It’s taken four decades, but using phonics to teach English soon could be state policy. Phonics is where kids are taught a language with a phonetic alphabet by sounding out the letters and separate syllables. Unfortunately, in many schools students still are taught “whole word” reading.” The kids are supposed to recognize a complete word, such as “incomprehensible.”
Needless to say, it’s not working.
Assembly Bill 1454 is carried by Assembly Speaker Robert Rivas, D-Hollister, and has the backing of the powerful California Teachers Association. It has been rewritten to allow some leeway on reading methods by local school districts if they forego state funding for reading instruction. The gist is that the California Board of Education must adopt “Evidence-based means of teaching foundational reading skills” that include “explicit and systematic instruction in print concepts, phonological awareness, phonics and word recognition.”
“The bill gives hope that curriculum materials and teacher training finally will emphasize the phonics-based ‘science of reading,’ which overwhelming research shows is the most effective way to teach children to read,” Lance Izumi told us; he’s the senior director of the Center for Education at the Pacific Research Institute. He warned “the devil will be in the implementation details” because many school districts still use whole-word methods.
The whole-word detour sparked parents taking up the task themselves by buying such programs as Hooked on Phonics. And the experiment sure hasn’t helped California’s reading scores. On the 2024 California Smarter Balanced test, overall just 47% of students met or exceeded the state reading standard. That was a decline from 2019’s pre-pandemic 49.1%.
AB 1454 passed unanimously in the full Assembly and in the Senate Appropriations Committee. We urge quick passage in the full Senate. After that, Gov. Gavin Newsom should sign it.
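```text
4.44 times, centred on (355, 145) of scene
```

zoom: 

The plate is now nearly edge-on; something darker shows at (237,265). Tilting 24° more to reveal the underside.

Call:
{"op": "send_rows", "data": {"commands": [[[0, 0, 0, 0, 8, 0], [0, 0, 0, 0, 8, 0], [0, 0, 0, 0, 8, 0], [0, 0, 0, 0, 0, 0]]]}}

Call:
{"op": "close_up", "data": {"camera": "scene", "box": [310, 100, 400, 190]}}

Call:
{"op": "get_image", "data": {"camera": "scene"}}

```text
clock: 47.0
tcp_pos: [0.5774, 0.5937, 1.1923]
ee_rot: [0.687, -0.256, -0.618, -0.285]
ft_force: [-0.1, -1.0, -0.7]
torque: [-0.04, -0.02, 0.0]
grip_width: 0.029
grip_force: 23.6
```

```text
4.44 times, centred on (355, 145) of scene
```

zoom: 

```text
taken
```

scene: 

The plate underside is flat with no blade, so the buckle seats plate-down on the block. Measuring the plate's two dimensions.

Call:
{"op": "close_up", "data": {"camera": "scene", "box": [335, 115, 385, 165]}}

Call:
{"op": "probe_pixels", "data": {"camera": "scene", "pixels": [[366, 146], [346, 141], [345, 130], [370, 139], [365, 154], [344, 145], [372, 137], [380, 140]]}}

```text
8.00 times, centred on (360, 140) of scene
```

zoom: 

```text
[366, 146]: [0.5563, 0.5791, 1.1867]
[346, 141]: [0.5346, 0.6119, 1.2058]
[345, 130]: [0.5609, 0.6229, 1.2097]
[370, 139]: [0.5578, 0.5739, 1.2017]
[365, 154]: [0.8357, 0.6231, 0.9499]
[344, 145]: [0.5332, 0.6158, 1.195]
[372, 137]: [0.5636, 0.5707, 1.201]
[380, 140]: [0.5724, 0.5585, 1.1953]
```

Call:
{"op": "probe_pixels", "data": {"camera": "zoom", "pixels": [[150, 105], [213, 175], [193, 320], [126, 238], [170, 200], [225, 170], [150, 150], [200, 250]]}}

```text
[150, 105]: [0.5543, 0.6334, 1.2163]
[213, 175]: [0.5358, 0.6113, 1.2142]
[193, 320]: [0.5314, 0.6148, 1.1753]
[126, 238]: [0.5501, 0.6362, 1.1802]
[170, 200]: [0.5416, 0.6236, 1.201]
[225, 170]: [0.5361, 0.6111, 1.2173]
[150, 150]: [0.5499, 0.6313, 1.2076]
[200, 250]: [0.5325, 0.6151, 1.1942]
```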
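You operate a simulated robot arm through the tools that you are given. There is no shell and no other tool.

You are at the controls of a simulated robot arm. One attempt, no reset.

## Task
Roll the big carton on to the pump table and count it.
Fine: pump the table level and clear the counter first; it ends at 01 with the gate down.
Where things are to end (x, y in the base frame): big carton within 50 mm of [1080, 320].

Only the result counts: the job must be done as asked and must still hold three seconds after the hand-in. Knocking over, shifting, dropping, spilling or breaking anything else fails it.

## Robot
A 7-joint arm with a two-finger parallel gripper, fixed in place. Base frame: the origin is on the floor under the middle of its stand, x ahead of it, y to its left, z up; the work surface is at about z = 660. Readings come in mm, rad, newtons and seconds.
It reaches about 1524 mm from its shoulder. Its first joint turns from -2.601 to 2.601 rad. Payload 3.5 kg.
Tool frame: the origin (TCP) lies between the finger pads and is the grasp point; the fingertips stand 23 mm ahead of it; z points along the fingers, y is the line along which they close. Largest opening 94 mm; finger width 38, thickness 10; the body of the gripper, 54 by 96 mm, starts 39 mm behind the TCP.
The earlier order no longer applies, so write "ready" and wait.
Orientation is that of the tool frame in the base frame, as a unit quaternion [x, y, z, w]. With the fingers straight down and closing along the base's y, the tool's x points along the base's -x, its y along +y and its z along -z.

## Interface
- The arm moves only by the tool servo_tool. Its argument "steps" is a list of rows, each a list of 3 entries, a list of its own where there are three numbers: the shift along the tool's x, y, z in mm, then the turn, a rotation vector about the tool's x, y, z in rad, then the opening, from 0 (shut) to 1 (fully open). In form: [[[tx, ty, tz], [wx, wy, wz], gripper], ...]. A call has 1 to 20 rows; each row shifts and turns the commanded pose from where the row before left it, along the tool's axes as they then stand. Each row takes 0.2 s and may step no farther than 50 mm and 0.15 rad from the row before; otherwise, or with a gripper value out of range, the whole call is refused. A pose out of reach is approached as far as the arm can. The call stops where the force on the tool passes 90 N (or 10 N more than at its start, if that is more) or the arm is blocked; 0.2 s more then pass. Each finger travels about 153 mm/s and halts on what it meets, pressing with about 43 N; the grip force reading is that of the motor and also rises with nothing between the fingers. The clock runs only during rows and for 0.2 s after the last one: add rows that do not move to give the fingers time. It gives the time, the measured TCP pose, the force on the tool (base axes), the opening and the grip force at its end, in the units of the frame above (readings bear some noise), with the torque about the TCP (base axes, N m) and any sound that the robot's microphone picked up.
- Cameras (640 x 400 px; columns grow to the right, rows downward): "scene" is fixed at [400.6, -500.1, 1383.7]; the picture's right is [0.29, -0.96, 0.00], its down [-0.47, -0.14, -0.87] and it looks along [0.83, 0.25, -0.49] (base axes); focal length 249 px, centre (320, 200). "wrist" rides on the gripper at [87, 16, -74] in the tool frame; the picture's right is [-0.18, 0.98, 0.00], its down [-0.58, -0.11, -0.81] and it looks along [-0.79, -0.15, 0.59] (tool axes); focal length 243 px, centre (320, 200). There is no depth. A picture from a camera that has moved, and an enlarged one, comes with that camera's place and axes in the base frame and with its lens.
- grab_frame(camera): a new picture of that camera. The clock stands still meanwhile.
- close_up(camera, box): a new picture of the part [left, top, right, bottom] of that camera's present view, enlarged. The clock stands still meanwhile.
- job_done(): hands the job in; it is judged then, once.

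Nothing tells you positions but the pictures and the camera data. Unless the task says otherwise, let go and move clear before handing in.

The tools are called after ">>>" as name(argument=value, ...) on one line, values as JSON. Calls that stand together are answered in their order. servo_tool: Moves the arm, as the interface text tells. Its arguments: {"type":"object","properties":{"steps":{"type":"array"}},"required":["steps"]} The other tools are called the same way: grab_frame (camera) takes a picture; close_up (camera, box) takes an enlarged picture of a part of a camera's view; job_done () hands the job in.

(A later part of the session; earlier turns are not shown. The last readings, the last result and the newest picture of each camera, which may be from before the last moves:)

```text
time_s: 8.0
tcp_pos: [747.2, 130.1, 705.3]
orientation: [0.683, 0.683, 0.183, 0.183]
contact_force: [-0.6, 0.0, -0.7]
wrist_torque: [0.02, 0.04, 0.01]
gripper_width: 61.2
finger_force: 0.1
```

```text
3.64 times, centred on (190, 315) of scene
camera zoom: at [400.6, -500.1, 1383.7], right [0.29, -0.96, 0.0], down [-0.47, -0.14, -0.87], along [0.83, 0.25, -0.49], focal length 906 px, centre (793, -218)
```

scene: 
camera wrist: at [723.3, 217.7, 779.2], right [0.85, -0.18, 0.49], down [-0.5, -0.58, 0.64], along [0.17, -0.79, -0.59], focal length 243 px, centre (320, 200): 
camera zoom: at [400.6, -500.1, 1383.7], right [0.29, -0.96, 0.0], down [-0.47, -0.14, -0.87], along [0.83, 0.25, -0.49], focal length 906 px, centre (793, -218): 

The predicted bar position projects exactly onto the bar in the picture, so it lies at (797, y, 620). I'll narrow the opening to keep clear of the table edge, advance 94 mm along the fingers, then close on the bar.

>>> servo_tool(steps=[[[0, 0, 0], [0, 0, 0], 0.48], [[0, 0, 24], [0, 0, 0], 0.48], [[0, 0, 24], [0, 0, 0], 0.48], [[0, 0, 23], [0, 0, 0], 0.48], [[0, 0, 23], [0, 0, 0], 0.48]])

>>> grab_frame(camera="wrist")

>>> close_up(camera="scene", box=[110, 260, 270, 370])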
Let’s hope the bill permanently ends what since the 1990s has been called the “reading wars.” Put aside the contrived pedagogy and just teach the kids how to read.
Izumi urged parents to be vigilant and fight to put pro-phonics advocates on local school boards, and to make sure the science of reading is used in classrooms.
At the very least, people in California should know how to read. The ability to read helps broaden the ability to think. And we all know this state is in desperate need of some critical thinking.